I felt like the following probably didn't need that much explaining as we have all heard them before and they speak for themselves, but I thought they would be useful to list anyway:

Why do we eat such terrible and unhealthy food?
Why are most Westerners fat and eat pizza and hamburgers all the time (linked to above)?
Why are we so much less polite and without manners (highly ironic)?
Why do we have a 'Western smell' of body odour?
Why are we so open minded to sex and drugs?
Why do we not respect old people?


  1. i want to know a thing or two
    i am an indian
    alot of things that koreans think about foreigners, indians think about them too.
    is this a east west thing?
    having seeen the dramas and variety shows i get a feeling that what they show is not true korea its just a wisely thought and edited part of life in korea isn't it?
    i love the korea i have read about in history books not the dramas because that at a practical level looks artificial.
    i want to know what korea thinks about india, indians.
    you have lived there so does an average person in korea think of india as the country potrayed in slumdog millionare?
    the only thing i see on youtube is how racism is a big thing against foreigners in korea.
    so would an indian with good job and well to do family background be considered inferior just because he/she is dark skinned?

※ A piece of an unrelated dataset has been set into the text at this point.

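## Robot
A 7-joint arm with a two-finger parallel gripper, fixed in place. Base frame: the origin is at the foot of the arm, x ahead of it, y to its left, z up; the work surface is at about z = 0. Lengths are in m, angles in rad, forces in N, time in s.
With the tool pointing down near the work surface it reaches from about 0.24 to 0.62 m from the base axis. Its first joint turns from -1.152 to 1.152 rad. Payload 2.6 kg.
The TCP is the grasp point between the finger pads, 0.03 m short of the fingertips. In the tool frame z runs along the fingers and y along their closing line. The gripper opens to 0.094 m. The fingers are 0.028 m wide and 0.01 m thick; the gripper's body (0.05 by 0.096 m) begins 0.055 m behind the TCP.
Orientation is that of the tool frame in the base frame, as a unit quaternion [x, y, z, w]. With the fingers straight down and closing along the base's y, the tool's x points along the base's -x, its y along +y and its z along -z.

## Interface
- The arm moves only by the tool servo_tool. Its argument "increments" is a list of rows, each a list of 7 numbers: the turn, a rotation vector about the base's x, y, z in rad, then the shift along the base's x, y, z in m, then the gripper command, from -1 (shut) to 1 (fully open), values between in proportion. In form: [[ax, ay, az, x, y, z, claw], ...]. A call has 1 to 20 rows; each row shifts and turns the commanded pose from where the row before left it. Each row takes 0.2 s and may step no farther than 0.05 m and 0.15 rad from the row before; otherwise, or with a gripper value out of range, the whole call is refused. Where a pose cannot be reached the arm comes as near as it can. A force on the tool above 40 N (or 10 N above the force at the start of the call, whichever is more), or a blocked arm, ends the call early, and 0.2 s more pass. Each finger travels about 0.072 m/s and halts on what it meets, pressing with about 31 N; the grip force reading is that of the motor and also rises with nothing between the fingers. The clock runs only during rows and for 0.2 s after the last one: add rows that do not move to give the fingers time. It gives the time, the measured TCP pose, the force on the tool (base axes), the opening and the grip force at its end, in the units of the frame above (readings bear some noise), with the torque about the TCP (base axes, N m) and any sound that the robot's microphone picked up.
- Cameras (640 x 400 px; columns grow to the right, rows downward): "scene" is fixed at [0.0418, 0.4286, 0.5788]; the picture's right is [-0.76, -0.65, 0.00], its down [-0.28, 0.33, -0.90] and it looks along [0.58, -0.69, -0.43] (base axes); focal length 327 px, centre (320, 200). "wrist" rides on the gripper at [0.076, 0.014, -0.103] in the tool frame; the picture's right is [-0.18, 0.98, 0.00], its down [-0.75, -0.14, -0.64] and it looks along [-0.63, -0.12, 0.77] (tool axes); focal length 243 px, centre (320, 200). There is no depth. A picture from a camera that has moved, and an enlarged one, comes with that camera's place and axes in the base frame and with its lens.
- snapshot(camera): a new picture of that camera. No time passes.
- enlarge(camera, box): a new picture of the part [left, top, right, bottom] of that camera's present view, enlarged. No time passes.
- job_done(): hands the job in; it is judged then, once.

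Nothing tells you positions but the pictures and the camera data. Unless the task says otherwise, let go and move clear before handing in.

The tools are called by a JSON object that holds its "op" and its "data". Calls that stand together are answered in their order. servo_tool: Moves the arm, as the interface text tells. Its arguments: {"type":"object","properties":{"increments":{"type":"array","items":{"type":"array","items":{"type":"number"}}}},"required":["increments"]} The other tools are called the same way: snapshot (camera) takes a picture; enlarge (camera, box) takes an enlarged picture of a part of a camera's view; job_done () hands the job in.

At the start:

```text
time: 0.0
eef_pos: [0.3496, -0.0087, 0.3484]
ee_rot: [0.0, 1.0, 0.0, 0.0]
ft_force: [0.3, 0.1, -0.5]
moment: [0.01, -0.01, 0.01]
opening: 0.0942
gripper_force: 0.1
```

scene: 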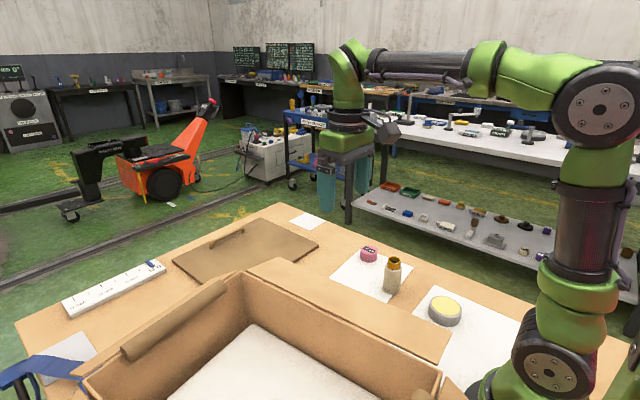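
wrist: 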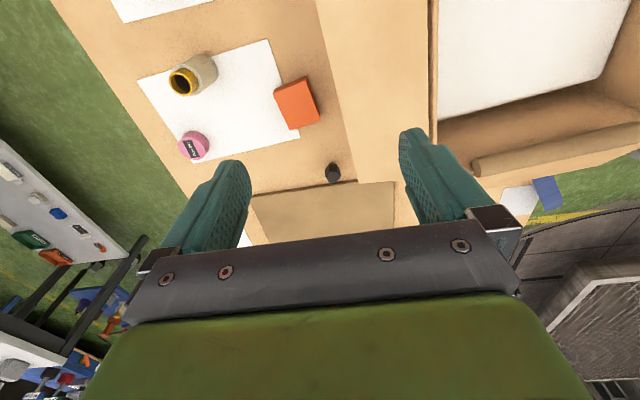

    1. Yes they will consider you inferior, and unattractive, and they will move away if you sit down next to them on the bus.etc. Not everyone but the majority will react this way. Try not to take it personally, they have not yet adjusted to the influx of foreigners and therefore do not have the knowledge that what they're doing is rude and hurtful. The younger generations will probably treat you better and be curious about you. Also they will ask why you eat with your hands in India. This is what I've experienced as an Indian girl in Seoul.